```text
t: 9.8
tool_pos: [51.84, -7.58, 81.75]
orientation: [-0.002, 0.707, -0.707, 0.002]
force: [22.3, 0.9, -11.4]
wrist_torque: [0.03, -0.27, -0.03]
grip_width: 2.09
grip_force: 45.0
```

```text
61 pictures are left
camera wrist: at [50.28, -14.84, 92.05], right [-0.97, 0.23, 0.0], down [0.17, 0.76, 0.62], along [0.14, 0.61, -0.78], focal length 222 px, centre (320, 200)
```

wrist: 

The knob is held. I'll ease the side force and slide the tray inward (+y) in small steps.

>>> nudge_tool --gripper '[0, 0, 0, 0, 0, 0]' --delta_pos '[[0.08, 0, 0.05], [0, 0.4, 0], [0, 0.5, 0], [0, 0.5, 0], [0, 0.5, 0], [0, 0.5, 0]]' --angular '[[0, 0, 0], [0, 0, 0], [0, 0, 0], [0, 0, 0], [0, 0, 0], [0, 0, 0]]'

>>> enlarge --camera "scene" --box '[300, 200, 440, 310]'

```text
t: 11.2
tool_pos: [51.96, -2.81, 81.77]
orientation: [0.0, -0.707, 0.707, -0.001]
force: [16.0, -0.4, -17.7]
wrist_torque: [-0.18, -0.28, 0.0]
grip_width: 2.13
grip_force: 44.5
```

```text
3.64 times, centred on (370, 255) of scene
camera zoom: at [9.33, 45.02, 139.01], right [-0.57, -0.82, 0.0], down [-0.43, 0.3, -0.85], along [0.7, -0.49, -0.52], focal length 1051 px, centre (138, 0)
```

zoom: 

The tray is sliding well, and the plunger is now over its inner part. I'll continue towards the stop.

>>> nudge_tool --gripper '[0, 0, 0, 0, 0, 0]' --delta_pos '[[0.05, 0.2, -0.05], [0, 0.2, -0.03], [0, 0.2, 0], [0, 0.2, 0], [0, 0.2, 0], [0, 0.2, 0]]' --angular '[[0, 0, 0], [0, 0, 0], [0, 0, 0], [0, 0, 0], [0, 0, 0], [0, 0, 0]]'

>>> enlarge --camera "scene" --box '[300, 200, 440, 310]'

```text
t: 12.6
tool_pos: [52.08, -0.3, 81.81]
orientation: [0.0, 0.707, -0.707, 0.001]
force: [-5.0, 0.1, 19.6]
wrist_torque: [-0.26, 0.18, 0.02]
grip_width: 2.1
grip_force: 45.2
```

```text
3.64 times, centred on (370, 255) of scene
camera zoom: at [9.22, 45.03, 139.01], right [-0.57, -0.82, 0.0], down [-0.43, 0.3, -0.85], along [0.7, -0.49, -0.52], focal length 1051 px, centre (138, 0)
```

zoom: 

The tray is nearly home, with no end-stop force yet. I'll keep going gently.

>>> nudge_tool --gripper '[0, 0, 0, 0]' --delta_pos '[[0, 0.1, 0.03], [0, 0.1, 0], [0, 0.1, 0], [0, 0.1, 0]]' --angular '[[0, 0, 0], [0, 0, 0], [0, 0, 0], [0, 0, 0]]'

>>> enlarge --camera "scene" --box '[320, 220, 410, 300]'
+--
Extract the complete listing verbatim.

```text
t: 9.8
tool_pos: [51.84, -7.58, 81.75]
orientation: [-0.002, 0.707, -0.707, 0.002]
force: [22.3, 0.9, -11.4]
wrist_torque: [0.03, -0.27, -0.03]
grip_width: 2.09
grip_force: 45.0
```

```text
61 pictures are left
camera wrist: at [50.28, -14.84, 92.05], right [-0.97, 0.23, 0.0], down [0.17, 0.76, 0.62], along [0.14, 0.61, -0.78], focal length 222 px, centre (320, 200)
```

wrist: 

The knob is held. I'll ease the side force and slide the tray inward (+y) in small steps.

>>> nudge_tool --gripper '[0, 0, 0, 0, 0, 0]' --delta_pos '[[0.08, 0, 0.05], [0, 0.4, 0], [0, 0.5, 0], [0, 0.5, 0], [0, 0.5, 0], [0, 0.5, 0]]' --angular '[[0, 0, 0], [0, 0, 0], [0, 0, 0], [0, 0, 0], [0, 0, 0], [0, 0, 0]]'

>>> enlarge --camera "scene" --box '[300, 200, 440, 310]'

```text
t: 11.2
tool_pos: [51.96, -2.81, 81.77]
orientation: [0.0, -0.707, 0.707, -0.001]
force: [16.0, -0.4, -17.7]
wrist_torque: [-0.18, -0.28, 0.0]
grip_width: 2.13
grip_force: 44.5
```

```text
3.64 times, centred on (370, 255) of scene
camera zoom: at [9.33, 45.02, 139.01], right [-0.57, -0.82, 0.0], down [-0.43, 0.3, -0.85], along [0.7, -0.49, -0.52], focal length 1051 px, centre (138, 0)
```

zoom: 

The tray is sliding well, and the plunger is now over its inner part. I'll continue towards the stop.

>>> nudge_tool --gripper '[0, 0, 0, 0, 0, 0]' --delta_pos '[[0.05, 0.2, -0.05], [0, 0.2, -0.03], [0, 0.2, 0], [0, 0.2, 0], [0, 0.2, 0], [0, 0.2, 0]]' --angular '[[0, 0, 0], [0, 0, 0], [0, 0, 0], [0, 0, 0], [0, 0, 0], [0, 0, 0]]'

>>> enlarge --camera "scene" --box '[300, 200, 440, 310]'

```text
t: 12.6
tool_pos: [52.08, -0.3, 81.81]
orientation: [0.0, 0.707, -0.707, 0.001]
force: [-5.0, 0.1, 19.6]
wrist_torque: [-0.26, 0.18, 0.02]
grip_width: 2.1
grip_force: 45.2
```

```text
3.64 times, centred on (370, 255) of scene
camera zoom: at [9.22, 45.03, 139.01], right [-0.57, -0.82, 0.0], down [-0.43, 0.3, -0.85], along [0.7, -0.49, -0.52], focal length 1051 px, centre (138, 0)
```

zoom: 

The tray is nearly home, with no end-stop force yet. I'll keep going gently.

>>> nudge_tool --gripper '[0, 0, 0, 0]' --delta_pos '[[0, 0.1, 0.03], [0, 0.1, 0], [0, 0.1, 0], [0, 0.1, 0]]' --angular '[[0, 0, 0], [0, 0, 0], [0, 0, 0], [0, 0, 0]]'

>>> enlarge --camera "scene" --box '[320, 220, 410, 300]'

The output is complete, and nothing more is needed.